Happy 2021 everyone! And what better way to start than a cheesy pun to make you groan and already to start looking forward to a better 2022
This post is just a quick one to kick off 2021 because officially I’m still on Christmas holidays. I had a question come in regarding the cool SQL Macro features in 19c and beyond. A SQL Macro generates SQL or a SQL fragment as an output from a special PL/SQL function, and most of the demo code you will see in the documentation or on the interwebs returns a SQL macro as a varchar2.
But what if your SQL statement is really large? You might see this
SQL> create or replace 2 function big_mac return varchar2 sql_macro is 3 c varchar2(32767) := 'select dummy from dual where 1=0 and 2=0 and 3=0 and 4=0'; 4 begin 5 for i in 1 .. 1000 loop 6 c := c || ' union all select dummy from dual where 1=0 and 2=0 and 3=0 and 4=0'; 7 end loop; 8 return c; 9 end; 10 / Function created. SQL> SQL> select * from big_mac(); select * from big_mac() * ERROR at line 1: ORA-62565: The SQL Macro method failed with error(s). ORA-06502: PL/SQL: numeric or value error: character string buffer too small ORA-06512: at "MCDONAC.BIG_MAC", line 5 ORA-06512: at line 5
At this point, there are two steps you need to perform in order to resolve this error.

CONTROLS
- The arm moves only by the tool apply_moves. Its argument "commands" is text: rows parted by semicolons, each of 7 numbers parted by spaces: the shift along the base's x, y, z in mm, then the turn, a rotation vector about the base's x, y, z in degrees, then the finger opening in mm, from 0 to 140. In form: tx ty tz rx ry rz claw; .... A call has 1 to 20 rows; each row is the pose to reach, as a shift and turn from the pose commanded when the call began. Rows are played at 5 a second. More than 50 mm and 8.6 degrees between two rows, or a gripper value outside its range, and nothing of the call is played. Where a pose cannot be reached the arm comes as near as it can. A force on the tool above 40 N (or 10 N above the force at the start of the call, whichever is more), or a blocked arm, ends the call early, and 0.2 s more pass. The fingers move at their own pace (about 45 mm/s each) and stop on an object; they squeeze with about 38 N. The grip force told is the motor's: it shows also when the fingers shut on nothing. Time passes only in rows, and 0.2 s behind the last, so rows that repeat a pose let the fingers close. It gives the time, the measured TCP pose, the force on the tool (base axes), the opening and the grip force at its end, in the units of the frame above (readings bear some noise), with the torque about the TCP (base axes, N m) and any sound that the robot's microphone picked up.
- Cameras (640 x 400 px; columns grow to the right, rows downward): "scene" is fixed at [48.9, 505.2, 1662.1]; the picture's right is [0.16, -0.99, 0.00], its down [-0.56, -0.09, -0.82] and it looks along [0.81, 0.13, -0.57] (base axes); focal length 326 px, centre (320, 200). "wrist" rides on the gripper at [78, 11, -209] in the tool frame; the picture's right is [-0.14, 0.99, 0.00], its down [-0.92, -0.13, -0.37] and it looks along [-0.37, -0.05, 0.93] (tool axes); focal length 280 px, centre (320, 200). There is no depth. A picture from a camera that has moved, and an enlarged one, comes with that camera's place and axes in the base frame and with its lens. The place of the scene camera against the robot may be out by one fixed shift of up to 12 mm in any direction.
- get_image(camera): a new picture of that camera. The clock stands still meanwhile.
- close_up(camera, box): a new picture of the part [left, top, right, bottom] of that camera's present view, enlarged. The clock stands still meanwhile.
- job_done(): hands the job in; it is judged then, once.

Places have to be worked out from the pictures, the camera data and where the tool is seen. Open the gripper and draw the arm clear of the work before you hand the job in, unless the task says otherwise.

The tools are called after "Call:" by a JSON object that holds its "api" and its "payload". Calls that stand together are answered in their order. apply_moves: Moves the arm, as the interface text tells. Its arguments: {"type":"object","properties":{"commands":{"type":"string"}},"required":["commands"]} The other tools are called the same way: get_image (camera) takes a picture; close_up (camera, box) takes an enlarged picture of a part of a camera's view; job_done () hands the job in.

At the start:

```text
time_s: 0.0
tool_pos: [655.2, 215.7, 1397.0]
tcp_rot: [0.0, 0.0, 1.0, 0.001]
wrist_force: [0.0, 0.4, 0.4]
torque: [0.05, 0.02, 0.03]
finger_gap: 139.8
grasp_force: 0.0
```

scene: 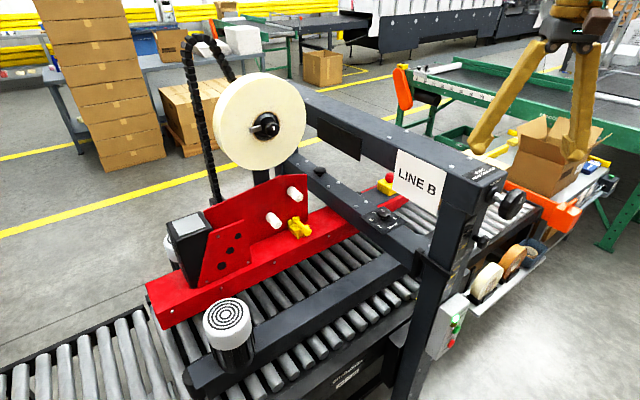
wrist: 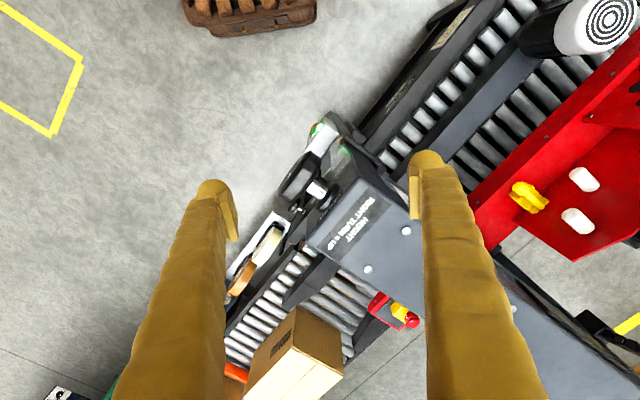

The first one is to stop, sit down, grab a coffee and have a good long think about that SQL statement -because if you are regularly writing SQL statements that are longer than 32k, then this suggests perhaps a deeper issue that will ultimately cause you problems later anyway. Massive SQL statements might be OK, but they might be due to a poor design, or misusing SQL. For example, I often see huge SQL statements when people build in-list iterators with multiple batches of 1000 elements. That’s a disaster waiting to happen.
Now we’re ready to talk about the second thing. But…stop. Go back to the first one again. Take another look
OK, now we’re ready for the second one.
The second thing you can do to resolve this issue, is return a CLOB. A function that returns a CLOB can still be used as SQL Macro PL/SQL function. Here’s the same function as above, with a little extra addenda to show that we can successfully construct, execute and fetch rows from a huge SQL statement that is the output from a SQL Macro function that returns a CLOB.
SQL> create or replace 2 function big_mac return clob sql_macro is 3 c clob := 'select dummy from dual where 1=0 and 2=0 and 3=0 and 4=0'; 4 begin 5 for i in 1 .. 1000 loop 6 c := c || ' union all select dummy from dual where 1=0 and 2=0 and 3=0 and 4=0'; 7 end loop; 8 c := c || ' union all select dummy from dual'; 9 return c; 10 end; 11 / Function created. SQL> select * from big_mac(); D - X
But seriously…go back to step 1.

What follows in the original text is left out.